Document extract:
The rise of electric blues, and its eventual mainstream success,
meant that British acoustic blues was completely overshadowed.
In the early 1960s, folk guitar pioneers Bert Jansch, John
Renbourn and particularly Davy Graham (who played and recorded
with Korner), played blues, folk and jazz, developing a
distinctive guitar style known as folk baroque. British acoustic
blues continued to develop as part of the folk scene, with
figures like Ian A. Anderson and his Country Blues Band, and Al
Jones. Most British acoustic blues players could achieve little
commercial success and, with a few exceptions, found it
difficult to gain any recognition for their 'imitations' of the
blues in the US.
In contrast, the next wave of bands, formed from about 1967,
like Cream, Fleetwood Mac, Ten Years After and Free, pursued a
different route, retaining blues standards in their repertoire
and producing original material that often shied away from
obvious pop influences, placing an emphasis on individual
virtuosity. The result has been characterised as blues-rock and
arguably marked the beginnings of a separation of pop and rock
music that was to be a feature of the record industry for
several decades.
Fleetwood Mac are often considered to have produced some of the
finest work in the sub-genre, with inventive interpretations of
Chicago Blues. They were also the most commercially successful
group, with their eponymous début album reaching the UK top 5 in
early 1968 and as the instrumental 'Albatross' reached number
one in the single charts in early 1969. This was, as Scott
Schinder and Andy Schwartz put it, 'The commercial apex of the
British blues Boom'. A rapid decline followed, as surviving
bands and musicians tended to move into other expanding areas of
rock music. Some, like Korner and Mayall, continued to play a
'pure' form of the blues, but largely outside of mainstream
notice. The structure of clubs, venues and festivals that had
grown up in the early 1950s in Britain virtually disappeared in
the 1970s.

Data provided:
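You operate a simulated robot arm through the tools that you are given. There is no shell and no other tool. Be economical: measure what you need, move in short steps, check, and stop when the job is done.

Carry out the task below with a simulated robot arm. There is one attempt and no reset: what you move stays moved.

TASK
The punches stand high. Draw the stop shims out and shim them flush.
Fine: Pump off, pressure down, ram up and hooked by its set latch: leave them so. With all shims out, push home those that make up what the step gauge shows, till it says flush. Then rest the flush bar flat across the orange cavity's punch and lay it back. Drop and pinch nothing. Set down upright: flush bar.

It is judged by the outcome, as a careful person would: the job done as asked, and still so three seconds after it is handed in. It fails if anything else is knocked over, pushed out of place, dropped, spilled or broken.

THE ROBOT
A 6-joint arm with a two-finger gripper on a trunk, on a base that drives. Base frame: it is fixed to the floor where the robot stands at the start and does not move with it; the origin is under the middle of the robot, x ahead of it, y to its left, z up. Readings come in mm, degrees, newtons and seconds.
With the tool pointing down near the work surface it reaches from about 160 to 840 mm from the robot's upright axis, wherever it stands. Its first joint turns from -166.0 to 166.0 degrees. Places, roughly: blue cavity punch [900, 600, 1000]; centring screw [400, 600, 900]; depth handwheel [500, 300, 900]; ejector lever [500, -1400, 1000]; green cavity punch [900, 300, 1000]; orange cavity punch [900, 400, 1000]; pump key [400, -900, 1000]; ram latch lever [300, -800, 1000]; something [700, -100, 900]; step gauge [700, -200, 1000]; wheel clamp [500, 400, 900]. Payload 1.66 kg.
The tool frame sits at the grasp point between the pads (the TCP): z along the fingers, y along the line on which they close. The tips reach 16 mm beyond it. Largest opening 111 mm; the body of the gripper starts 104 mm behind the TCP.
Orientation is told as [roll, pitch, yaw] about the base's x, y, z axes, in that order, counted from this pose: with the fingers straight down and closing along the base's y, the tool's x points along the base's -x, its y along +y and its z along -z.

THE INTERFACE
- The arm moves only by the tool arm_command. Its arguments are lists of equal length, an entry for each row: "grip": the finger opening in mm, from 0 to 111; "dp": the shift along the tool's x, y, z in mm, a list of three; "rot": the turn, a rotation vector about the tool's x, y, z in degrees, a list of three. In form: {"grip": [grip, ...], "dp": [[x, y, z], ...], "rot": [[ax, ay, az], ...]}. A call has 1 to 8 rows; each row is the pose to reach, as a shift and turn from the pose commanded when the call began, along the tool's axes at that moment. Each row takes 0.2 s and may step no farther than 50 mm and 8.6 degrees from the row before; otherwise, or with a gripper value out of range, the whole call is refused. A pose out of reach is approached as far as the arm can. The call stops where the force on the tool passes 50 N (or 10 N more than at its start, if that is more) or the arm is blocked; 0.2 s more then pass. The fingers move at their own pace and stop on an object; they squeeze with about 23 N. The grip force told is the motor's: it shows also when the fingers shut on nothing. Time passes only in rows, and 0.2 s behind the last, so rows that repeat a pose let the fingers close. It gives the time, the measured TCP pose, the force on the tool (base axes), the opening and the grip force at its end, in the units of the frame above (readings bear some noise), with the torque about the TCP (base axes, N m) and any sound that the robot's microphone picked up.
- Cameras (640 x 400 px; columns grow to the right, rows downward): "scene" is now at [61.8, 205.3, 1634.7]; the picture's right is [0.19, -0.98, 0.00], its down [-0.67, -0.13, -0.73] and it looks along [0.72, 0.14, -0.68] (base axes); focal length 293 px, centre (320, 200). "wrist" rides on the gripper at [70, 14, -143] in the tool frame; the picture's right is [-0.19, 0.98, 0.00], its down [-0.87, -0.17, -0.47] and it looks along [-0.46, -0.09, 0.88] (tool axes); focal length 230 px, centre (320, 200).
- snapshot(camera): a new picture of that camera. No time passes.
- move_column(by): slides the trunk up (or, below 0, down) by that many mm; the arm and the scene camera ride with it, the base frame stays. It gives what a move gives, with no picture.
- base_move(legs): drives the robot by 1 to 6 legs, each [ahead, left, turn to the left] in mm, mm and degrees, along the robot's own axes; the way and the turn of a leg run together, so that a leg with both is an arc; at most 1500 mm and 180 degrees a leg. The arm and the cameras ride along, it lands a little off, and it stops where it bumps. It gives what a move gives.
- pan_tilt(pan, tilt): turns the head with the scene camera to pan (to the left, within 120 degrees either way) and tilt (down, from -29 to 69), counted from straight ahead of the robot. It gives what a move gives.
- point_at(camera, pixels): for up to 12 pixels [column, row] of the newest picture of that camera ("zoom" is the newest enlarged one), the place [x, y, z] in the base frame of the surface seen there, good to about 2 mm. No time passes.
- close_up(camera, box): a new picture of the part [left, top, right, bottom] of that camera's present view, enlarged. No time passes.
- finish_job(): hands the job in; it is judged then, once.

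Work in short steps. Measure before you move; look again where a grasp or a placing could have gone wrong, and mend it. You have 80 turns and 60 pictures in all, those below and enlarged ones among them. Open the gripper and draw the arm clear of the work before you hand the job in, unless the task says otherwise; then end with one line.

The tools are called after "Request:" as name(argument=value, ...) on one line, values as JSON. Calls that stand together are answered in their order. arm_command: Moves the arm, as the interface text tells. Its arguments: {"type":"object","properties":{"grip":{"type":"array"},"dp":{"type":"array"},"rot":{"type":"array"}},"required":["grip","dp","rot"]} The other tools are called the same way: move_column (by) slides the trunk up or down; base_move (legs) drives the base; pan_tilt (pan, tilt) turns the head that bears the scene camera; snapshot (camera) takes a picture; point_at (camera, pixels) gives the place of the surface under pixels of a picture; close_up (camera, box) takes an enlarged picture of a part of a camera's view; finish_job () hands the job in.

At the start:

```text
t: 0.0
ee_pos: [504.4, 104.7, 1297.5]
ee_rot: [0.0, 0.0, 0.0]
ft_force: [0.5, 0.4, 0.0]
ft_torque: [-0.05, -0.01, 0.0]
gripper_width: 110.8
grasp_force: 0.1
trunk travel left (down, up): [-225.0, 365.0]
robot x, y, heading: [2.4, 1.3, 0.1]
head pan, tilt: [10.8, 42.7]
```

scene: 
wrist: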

Exercise prompt: Copy the whole document extract, the one that starts with "The rise of".

Solution to this problem:
The rise of electric blues, and its eventual mainstream success,
meant that British acoustic blues was completely overshadowed.
In the early 1960s, folk guitar pioneers Bert Jansch, John
Renbourn and particularly Davy Graham (who played and recorded
with Korner), played blues, folk and jazz, developing a
distinctive guitar style known as folk baroque. British acoustic
blues continued to develop as part of the folk scene, with
figures like Ian A. Anderson and his Country Blues Band, and Al
Jones. Most British acoustic blues players could achieve little
commercial success and, with a few exceptions, found it
difficult to gain any recognition for their 'imitations' of the
blues in the US.
In contrast, the next wave of bands, formed from about 1967,
like Cream, Fleetwood Mac, Ten Years After and Free, pursued a
different route, retaining blues standards in their repertoire
and producing original material that often shied away from
obvious pop influences, placing an emphasis on individual
virtuosity. The result has been characterised as blues-rock and
arguably marked the beginnings of a separation of pop and rock
music that was to be a feature of the record industry for
several decades.
Fleetwood Mac are often considered to have produced some of the
finest work in the sub-genre, with inventive interpretations of
Chicago Blues. They were also the most commercially successful
group, with their eponymous début album reaching the UK top 5 in
early 1968 and as the instrumental 'Albatross' reached number
one in the single charts in early 1969. This was, as Scott
Schinder and Andy Schwartz put it, 'The commercial apex of the
British blues Boom'. A rapid decline followed, as surviving
bands and musicians tended to move into other expanding areas of
rock music. Some, like Korner and Mayall, continued to play a
'pure' form of the blues, but largely outside of mainstream
notice. The structure of clubs, venues and festivals that had
grown up in the early 1950s in Britain virtually disappeared in
the 1970s.